Five fast Ford Fiestas – celebrating small, hot Fords

Not only is the Ford Fiesta one of Britain’s most popular cars, it’s also one of the most accessible ways into a real driver’s car. We look at five of our favourites

The Ford Fiesta has been a favourite on British roads for nearly 45 years, and while its sheer appeal to the masses has been a success in itself, there’s a slightly different reason evo holds the supermini to such high esteem. When it first arrived in 1976, the concept of the hot hatchback was at an embryonic stage, but Ford quickly realised a sporty version would hold great appeal, and it’s a recipe Ford has been consistently reimagining with great success ever since. 

Almost half a century later and with the near-200bhp Mk8 ST on our roads, that's still very much the case. Below you'll find five of the best fast Fiestas, and we explain just what made them so special.

> New Ford Fiesta ST vs hot hatch greats - can it stand up to the very best?

Fiesta Supersport

The Supersport wasn’t technically the first sporting Fiesta – that was the 1300 Sport – but it was very much the precursor to the XR2 that followed in the second generation.

With 89bhp from its 1.3-litre engine and a 775kg kerb weight it was certainly lively by the standards of early 1980s shopping cars, and like the XR2 the styling still looks great today – think stripes, spotlights, chunky 13x6in alloy wheels, and a matching front lip and tailgate spoiler. Values today are rising rapidly for the rare survivors.

Fiesta Zetec S

After years in the doldrums, this is the car that showed hot Fiestas were still worth our attention. Not that it was particularly hot, even by the standards of the day – its 1.6-litre, four-cylinder engine produced 102bhp and the 0-62mph dash took a full 10.2 seconds.

But in a 15-car hot hatch test in issue 20, it was talented enough to reach the final six – including Peugeots 106 and 306 GTi, the Citroen Saxo VTS and most notably, the Renault Clio 172. Ultimately it lost out on power, but we noted that ‘once up to speed the Fiesta will live with any of the others through the corners’ – high praise indeed.

Fiesta ST (Mk6)

The chunky styling of the Mk6 Fiesta was a breath of fresh air after the slightly unhappy-looking car that preceded it, and in ST trim it was especially appealing – not least because stripes, inspired by those on the contemporary Ford GT, were on the options list.

To drive it never quite delivered the same thrills as the Renault Sport Clios on sale at the same time, and its 2-litre, 148bhp Duratec four-cylinder didn’t have the same punch either. That was soon made up for by firms like Mountune however, and the Ford’s chassis was as good as we’d come to expect.
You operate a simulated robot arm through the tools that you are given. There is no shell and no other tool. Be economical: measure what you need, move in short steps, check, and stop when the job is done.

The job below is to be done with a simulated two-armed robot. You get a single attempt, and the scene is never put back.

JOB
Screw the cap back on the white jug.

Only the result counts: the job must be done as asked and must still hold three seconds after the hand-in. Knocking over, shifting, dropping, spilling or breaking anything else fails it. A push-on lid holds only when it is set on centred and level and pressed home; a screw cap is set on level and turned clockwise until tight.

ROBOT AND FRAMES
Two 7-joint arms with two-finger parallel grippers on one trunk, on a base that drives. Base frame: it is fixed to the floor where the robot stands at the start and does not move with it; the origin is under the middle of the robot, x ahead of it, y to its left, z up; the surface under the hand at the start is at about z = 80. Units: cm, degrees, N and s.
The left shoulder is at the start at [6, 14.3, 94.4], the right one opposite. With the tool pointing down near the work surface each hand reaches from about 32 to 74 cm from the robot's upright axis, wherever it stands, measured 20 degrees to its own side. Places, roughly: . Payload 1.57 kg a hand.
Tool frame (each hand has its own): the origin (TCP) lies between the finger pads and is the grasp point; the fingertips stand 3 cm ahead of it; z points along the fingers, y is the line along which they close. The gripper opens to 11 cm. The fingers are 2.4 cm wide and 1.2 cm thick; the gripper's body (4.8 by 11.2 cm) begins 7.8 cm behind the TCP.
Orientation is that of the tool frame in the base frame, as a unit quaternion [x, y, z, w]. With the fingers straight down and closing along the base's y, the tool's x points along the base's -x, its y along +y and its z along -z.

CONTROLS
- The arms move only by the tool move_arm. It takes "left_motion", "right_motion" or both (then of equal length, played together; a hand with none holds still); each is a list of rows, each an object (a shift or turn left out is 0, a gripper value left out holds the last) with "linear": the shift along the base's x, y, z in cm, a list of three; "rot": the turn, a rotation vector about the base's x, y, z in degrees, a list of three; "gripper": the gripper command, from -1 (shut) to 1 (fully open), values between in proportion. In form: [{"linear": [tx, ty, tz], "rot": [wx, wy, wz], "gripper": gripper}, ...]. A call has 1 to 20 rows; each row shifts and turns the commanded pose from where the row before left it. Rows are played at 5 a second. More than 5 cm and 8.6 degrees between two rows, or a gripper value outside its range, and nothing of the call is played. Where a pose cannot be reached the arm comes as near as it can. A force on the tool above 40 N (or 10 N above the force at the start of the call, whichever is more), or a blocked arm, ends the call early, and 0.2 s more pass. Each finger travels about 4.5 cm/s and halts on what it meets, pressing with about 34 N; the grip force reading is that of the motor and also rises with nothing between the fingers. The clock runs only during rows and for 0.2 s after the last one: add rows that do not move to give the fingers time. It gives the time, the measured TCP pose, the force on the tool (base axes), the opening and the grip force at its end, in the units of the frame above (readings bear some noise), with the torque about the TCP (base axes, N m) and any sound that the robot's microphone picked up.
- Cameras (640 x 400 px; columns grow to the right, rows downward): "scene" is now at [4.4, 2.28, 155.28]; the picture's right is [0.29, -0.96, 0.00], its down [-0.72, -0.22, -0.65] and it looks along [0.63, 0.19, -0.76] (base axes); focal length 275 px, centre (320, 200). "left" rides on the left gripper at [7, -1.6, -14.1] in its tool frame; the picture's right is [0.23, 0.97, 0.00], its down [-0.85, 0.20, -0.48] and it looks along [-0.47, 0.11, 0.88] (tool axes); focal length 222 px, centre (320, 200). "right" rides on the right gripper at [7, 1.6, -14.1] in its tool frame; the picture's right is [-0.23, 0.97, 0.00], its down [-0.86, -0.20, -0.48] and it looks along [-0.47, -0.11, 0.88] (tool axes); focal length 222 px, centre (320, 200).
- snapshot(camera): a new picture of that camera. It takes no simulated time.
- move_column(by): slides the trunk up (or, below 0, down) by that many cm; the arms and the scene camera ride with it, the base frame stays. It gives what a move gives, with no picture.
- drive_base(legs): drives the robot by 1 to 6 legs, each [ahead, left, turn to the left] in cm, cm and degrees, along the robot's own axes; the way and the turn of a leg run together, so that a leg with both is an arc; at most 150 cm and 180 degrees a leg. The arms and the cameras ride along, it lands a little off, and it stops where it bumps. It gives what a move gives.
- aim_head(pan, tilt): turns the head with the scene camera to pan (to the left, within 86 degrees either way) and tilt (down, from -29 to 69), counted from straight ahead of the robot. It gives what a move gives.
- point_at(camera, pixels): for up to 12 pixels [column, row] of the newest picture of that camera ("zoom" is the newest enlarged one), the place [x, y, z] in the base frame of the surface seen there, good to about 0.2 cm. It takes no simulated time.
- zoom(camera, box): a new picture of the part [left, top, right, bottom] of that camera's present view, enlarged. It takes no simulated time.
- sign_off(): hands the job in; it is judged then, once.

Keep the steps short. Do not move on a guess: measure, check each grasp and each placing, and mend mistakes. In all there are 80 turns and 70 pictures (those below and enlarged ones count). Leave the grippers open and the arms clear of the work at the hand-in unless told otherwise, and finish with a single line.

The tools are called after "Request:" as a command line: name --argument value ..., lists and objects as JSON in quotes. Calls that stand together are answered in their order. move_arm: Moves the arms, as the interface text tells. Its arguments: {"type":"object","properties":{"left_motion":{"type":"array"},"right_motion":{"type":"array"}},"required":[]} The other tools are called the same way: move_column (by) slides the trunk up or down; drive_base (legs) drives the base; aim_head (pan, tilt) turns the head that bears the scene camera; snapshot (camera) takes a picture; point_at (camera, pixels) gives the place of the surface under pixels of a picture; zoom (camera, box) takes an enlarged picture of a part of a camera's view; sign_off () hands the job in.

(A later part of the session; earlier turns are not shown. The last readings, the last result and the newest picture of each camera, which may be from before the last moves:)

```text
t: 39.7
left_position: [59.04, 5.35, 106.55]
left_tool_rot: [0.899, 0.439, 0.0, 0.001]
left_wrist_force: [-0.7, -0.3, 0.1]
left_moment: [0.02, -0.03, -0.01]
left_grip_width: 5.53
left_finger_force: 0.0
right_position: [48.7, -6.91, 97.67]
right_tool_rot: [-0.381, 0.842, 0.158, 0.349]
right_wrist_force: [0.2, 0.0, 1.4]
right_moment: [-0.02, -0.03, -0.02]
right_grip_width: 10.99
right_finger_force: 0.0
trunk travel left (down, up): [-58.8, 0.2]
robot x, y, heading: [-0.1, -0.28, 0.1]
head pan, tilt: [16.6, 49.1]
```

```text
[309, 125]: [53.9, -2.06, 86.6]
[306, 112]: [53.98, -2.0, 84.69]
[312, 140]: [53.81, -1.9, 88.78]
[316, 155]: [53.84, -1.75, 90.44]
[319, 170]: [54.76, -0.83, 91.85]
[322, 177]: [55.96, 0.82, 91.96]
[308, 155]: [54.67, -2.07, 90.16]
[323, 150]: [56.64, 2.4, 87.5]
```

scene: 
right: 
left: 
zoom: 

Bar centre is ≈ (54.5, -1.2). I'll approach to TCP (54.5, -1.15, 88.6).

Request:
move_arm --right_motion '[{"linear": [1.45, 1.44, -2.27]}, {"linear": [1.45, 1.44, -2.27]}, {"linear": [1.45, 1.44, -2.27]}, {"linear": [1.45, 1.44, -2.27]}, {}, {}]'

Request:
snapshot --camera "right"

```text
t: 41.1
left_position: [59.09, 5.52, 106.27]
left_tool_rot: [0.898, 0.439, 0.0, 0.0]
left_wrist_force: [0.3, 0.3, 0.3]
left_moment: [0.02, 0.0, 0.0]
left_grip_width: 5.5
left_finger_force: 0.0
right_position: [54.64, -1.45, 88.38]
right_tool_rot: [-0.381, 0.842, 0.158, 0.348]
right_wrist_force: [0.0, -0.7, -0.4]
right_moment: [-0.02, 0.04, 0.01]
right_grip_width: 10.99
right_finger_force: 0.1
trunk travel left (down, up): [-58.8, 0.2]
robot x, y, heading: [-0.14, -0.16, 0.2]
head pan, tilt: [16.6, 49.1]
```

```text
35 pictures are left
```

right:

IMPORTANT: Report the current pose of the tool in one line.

> Ford Fiesta review – still the best supermini?

Fiesta ST200 (Mk7)

The Mk7 Fiesta ST was already an outstanding hot hatch in standard form, but the range-topping ST200 took it that one step further, creating a true future classic. Boasting a near-identical output to even the current ST, it’s almost comically tail-happy handling balance, superb body control and screaming engine were unmatched at the time. 
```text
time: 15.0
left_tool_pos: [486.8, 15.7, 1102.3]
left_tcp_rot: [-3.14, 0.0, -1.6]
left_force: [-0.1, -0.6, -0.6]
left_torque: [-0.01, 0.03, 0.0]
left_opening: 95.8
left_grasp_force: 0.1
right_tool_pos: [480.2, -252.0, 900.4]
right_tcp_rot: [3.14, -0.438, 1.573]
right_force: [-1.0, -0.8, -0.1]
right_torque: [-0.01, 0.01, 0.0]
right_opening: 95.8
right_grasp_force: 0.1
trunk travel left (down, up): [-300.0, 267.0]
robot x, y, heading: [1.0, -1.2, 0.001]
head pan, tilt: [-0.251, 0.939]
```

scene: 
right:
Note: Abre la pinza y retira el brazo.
Power came from a more potent 197bhp version of the 1.6-litre, turbocharged four-pot in the regular ST, and defined the ST200’s character with a verve at the top end of the rev range the standard car lacks. Other changes were few – there’s not even a limited-slip diff – but presented all the fantastic driving elements of the standard ST, just a little quicker.

Fiesta ST-3 (Mk8)

Moving to the present day we have the latest iteration of the Fiesta ST, a model that once again claimed the title of ‘best small hot hatchback on sale’ in our review. It might have lost a cylinder over its predecessor, but the new 1.5-litre three-cylinder still produces 197bhp and 214lb ft of torque, which is enough for a 6.5sec 0-62mph time and 144mph top speed.
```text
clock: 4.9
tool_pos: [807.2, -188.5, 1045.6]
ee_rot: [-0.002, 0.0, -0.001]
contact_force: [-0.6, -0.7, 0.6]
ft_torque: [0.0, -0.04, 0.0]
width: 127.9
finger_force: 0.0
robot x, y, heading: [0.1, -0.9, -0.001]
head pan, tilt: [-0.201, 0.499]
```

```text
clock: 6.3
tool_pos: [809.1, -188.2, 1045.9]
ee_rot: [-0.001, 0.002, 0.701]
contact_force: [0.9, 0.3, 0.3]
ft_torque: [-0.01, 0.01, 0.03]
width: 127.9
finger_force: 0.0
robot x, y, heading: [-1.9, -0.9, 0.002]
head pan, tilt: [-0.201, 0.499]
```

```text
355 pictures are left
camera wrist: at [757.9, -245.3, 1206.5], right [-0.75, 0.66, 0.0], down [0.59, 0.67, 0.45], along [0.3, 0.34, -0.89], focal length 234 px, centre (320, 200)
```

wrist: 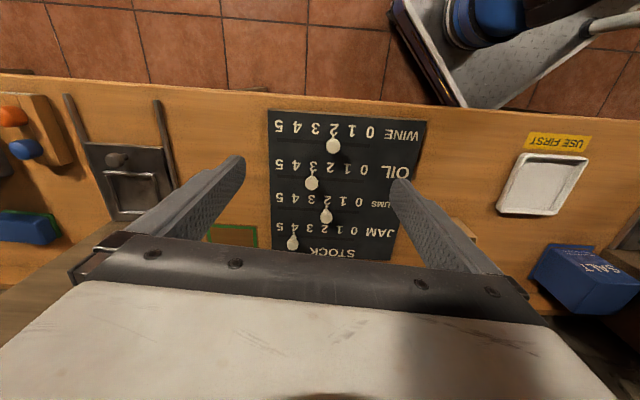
> 2019 Ford Fiesta ST review – simple, honest fun

It’s the Fiesta’s chassis that’s most impressive though, with impressive bite from the front axle and huge reserves of traction thanks to the limited slip differential. The steering is pin-point sharp giving you great confidence in placing the car precisely, while the superb adjustability that’s able to be dialled in from the rear axle makes it a lairy, but not intimidating little hatchback. The ride is firm, yes, but it also keeps the body composed over difficult sections of tarmac, while not being so iron-fisted to become unpredictable as speeds rise. It might be a supermini, but like many of its predecessors the development process doesn’t feel half-baked. It is a truly superb little performance car.